• [Do this] Search the material for the word "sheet" and report each line where it turns up.

• [Source material]

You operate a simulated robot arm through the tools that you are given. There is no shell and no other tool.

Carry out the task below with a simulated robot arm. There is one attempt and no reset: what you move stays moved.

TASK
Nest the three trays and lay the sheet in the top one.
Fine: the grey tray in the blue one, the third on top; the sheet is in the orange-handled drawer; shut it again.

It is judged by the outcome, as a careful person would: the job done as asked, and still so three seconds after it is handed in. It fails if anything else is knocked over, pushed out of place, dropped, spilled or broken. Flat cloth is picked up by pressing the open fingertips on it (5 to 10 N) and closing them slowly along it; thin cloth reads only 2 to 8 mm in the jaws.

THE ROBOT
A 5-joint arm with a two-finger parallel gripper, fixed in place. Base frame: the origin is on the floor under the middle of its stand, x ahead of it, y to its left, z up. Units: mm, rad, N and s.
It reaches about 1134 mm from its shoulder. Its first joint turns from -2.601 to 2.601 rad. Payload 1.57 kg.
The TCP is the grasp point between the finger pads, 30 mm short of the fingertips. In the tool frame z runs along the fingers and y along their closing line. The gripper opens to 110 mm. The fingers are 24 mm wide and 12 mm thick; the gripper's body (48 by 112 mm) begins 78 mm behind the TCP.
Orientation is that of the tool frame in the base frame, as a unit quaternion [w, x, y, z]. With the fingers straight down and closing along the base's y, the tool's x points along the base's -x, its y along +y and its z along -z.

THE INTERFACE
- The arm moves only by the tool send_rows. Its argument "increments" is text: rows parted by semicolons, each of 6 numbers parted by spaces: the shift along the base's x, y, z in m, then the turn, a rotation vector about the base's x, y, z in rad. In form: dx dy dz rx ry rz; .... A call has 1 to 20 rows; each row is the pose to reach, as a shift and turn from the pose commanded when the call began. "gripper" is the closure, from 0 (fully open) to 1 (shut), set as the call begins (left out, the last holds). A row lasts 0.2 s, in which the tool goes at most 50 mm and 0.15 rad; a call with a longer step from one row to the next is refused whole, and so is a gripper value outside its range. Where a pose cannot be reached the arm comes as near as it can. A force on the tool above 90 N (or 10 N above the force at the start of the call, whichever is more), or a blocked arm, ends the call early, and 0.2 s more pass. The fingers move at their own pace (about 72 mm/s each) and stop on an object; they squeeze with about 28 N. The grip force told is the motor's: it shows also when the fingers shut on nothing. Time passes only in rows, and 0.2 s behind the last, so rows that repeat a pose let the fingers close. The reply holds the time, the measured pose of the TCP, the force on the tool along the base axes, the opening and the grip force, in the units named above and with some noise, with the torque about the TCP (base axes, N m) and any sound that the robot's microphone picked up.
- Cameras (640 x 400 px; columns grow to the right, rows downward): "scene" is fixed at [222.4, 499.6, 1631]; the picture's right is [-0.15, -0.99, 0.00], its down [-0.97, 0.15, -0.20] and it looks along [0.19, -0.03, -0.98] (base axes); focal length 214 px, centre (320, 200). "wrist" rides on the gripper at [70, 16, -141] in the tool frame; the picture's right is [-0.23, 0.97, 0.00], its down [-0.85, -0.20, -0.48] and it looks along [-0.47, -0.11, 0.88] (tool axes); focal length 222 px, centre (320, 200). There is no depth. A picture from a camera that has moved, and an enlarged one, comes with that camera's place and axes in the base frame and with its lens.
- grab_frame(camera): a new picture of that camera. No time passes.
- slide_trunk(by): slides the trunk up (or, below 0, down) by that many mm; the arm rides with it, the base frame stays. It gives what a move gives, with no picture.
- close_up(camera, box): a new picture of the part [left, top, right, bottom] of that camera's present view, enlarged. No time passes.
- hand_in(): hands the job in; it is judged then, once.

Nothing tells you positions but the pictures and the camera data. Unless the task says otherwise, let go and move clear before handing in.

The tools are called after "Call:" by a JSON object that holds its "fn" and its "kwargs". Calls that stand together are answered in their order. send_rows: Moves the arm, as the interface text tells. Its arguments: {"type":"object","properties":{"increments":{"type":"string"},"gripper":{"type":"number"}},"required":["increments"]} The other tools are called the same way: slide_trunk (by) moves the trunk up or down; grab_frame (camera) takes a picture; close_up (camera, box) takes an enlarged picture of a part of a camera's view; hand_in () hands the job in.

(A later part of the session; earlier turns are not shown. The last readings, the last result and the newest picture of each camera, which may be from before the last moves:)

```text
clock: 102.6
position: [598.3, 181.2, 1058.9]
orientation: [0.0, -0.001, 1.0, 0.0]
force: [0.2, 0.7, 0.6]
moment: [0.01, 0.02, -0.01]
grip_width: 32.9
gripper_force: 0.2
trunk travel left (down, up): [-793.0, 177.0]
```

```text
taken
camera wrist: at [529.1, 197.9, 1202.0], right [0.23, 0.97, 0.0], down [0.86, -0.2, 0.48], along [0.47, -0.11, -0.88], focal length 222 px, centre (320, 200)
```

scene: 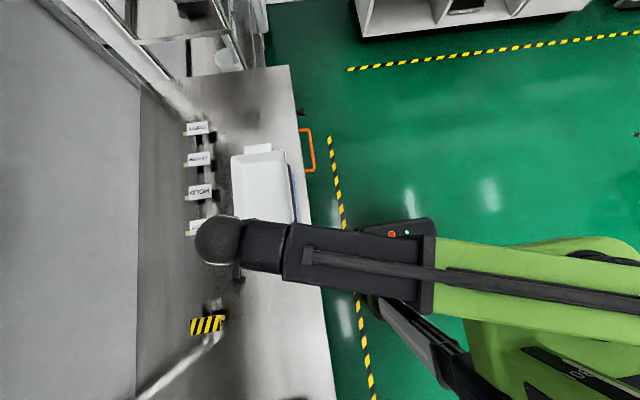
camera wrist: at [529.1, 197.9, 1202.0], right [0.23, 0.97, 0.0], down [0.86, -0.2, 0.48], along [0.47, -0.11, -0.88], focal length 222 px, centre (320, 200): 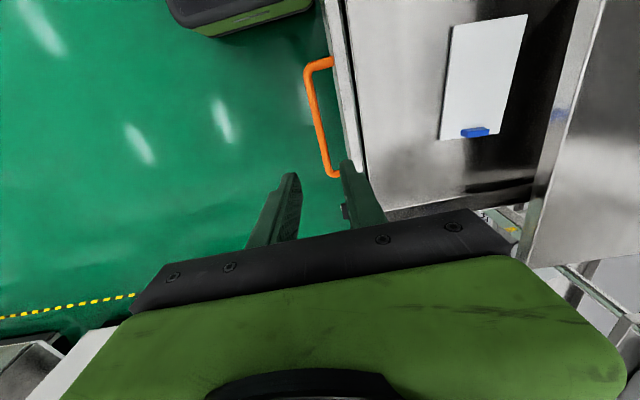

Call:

• [Complete answer]
Nest the three trays and lay the sheet in the top one.
Fine: the grey tray in the blue one, the third on top; the sheet is in the orange-handled drawer; shut it again.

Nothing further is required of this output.